L'esperanto è una lingua sovranazionale creata nel 1887 dal glottologo polacco Zamenhof, originario di Bialistok, città dove convivevano 4 etnie e 4 lingue diverse. Con lo pseudonimo di dottor Esperanto presentò in Russia il primo vocabolario della nuova lingua che si diffuse in Svezia e in Germania. Nel 1905 si tenne il primo congresso internazionale di esperantisti a Boulogne sur Mer, in Francia.

Dal 1964 l'Associazione universale esperantista con sede a Rotterdam, è membro consultivo dell'Unesco. Presidente è il professore inglese John Wells. Un Comitato linguistico e un'Accademia curano l'evoluzione e l'attività culturale: esistono traduzioni dei classici in esperanto, una letteratura originale in lingua e addirittura programmi radiofonici trasmessi da stazioni dell'Europa settentrionale e orientale. La diffusione e la promozione dell'esperanto spettano alle associazioni nazionali. Il presidente della federazione italiana è il professor Giordano Formizzi, docente dell'Università di Verona.
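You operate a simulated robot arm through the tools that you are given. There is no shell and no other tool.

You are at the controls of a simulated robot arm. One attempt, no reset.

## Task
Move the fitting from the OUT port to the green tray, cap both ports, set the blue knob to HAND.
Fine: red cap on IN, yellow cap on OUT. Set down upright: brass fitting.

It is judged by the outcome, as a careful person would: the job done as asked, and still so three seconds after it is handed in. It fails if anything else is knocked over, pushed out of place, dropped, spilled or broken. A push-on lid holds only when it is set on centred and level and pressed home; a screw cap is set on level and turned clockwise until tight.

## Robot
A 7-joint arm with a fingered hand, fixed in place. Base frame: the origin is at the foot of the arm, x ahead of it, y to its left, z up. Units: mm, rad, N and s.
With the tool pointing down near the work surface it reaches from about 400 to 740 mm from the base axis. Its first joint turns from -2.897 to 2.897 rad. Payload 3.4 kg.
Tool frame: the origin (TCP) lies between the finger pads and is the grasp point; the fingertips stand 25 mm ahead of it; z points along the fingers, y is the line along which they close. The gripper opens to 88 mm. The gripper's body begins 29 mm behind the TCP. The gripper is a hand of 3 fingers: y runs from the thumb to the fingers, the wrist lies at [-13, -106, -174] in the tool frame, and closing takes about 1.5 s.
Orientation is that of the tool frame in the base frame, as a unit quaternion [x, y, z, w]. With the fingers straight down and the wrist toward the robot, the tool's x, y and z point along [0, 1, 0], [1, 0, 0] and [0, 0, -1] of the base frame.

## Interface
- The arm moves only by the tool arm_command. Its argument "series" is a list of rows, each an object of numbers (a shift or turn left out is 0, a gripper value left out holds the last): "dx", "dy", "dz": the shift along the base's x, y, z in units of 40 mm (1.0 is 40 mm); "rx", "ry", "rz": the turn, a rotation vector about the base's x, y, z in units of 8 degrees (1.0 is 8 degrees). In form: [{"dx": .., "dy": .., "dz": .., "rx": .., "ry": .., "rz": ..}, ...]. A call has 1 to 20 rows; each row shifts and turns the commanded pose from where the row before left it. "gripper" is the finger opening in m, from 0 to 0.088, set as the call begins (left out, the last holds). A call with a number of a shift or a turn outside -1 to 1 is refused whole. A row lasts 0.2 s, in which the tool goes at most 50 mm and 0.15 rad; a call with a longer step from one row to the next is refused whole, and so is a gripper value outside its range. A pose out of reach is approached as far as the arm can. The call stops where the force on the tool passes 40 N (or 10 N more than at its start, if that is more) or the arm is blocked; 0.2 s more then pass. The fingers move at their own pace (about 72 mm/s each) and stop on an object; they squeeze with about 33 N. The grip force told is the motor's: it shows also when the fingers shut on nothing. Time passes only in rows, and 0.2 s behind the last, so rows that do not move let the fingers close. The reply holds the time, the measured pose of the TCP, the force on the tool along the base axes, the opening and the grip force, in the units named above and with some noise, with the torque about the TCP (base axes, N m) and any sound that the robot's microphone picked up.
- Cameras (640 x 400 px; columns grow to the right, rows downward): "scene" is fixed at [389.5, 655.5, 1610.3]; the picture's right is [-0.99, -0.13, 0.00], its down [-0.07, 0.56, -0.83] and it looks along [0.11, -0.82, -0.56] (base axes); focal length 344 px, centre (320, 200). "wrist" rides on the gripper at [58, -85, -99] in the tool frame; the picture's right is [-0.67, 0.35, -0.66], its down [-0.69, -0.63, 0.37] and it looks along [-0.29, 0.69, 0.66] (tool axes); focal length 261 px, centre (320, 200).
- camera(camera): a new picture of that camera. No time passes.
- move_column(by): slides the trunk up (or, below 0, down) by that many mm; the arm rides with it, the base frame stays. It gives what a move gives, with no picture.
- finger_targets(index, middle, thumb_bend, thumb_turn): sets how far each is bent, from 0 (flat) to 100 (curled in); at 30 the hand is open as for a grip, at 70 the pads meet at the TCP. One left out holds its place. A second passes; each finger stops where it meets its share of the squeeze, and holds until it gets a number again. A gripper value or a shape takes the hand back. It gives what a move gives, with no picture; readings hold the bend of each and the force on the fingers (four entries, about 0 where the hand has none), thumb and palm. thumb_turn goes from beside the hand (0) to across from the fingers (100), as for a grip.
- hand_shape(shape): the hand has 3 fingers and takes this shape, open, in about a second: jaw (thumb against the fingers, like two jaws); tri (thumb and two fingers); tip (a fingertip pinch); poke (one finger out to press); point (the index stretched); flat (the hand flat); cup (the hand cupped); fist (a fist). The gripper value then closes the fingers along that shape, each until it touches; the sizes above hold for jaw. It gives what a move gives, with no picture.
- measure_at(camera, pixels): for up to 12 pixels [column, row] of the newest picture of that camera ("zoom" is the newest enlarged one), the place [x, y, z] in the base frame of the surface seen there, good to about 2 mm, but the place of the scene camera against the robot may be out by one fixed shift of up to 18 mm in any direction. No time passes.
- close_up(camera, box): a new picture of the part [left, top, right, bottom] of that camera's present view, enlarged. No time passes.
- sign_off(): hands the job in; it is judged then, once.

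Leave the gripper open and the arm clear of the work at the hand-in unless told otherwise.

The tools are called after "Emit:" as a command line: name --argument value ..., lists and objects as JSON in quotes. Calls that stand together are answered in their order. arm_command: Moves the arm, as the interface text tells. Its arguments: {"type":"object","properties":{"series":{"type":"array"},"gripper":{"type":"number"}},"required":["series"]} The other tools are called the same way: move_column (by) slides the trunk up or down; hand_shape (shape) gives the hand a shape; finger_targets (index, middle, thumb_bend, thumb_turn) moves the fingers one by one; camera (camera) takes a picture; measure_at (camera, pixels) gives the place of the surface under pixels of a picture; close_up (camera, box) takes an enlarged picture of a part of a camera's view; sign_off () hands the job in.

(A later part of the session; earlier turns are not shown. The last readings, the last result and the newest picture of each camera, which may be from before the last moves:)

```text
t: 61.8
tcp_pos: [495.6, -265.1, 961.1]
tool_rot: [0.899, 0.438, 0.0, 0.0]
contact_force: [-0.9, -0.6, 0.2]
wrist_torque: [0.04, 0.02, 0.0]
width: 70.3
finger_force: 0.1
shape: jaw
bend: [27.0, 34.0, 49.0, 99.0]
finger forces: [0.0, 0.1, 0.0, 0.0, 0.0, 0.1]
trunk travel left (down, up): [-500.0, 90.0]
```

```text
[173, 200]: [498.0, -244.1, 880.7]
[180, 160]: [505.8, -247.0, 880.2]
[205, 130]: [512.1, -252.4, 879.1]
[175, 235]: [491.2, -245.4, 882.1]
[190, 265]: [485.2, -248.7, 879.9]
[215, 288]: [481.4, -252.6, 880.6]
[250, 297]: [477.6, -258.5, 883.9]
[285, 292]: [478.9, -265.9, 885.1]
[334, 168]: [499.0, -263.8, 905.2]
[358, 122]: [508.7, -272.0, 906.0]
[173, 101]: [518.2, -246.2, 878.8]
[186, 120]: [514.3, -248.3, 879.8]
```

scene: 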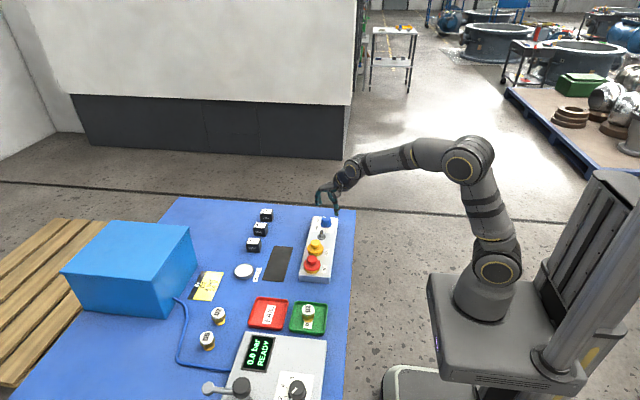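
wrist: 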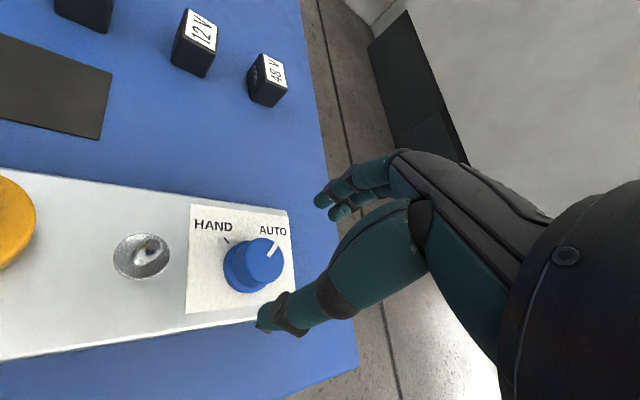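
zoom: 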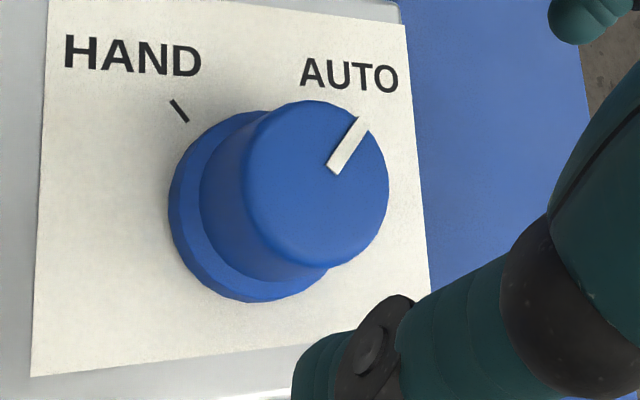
In Italia l'esperanto visse un momento felice agli inizi degli anni '20, quando veniva insegnato nelle scuole comunali milanesi. Poi, durante il ventennio fascista, venne proibito. Dopo la guerra il movimento esperantista italiano si è riorganizzato nelle maggiori città italiane. L'alfabeto è di 28 lettere, il vocabolario ha solo 4413 radici lessicali, tratte dalle lingue indoeuropee, per lo più slave e germaniche. I derivati e i composti si ottengono con prefissi e suffissi. I sostantivi terminano in -o, gli aggettivi in -a, gli avverbi in -e. I verbi hanno una sola coniugazione con l'infinito in -i e si coniugano in tre tempi: presente, preterito e futuro.